Given request → Count every line in the data below where "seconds" occurs, then state that number and nothing more.

Dataset content →
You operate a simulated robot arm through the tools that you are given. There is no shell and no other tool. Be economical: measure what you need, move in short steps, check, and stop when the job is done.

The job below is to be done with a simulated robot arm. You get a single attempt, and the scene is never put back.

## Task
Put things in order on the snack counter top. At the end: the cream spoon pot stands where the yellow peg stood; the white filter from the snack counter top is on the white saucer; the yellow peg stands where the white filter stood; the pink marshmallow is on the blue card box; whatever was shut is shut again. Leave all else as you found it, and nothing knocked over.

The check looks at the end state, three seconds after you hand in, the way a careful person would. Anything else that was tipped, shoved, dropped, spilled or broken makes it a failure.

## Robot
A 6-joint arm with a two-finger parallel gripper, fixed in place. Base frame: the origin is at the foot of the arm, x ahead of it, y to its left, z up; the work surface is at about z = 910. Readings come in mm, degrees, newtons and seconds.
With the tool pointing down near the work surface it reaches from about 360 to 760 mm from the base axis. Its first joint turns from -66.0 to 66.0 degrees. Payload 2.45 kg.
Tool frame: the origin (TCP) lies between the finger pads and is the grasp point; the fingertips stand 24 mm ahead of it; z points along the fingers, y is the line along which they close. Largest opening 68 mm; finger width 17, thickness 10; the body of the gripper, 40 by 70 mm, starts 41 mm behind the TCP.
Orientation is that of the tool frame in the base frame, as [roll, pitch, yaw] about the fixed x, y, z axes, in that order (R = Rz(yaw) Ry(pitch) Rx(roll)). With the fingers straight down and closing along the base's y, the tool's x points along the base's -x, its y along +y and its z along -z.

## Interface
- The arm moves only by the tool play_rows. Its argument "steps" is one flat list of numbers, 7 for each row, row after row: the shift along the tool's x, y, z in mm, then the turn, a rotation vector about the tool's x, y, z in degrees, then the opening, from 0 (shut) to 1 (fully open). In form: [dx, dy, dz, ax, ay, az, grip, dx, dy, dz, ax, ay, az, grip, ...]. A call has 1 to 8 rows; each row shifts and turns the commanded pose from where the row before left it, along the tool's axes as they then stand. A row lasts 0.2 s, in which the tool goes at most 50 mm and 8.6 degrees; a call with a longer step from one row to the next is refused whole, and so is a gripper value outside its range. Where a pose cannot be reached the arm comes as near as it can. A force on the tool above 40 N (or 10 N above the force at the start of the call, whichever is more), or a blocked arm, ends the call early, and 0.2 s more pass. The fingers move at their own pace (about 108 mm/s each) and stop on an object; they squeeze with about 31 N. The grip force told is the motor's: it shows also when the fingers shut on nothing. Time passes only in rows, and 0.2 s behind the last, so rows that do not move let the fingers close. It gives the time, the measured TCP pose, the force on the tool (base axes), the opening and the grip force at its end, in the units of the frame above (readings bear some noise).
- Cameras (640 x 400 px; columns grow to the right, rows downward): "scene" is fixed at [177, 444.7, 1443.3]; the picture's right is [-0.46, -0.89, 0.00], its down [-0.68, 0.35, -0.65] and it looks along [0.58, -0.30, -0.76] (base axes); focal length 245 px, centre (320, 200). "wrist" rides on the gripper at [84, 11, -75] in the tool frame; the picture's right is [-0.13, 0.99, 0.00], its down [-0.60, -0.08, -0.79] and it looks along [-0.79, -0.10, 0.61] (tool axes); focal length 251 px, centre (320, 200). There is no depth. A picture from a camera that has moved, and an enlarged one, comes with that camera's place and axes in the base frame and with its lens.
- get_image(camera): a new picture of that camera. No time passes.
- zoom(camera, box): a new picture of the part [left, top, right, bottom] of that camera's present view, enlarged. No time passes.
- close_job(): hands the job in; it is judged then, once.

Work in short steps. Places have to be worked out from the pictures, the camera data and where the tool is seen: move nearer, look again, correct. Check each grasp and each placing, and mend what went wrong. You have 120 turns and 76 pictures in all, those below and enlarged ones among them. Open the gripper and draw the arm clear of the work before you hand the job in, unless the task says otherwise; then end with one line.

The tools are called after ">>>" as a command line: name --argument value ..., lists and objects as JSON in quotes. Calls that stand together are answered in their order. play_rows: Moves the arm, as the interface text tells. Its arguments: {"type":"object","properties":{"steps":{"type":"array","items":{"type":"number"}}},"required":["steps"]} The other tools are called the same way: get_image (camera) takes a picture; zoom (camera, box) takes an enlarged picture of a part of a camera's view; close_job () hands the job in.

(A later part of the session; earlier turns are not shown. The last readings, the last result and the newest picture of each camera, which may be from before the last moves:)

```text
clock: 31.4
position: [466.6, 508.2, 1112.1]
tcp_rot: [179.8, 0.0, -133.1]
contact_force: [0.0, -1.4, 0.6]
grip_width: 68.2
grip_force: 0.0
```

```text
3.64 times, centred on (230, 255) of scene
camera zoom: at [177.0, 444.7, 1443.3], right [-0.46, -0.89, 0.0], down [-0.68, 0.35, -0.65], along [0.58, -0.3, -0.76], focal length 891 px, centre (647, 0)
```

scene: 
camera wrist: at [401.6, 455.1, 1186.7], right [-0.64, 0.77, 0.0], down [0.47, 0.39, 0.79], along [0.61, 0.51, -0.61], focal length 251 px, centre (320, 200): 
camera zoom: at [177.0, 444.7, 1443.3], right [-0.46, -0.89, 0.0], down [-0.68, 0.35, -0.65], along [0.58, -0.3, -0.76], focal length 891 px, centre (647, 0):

Written response → 2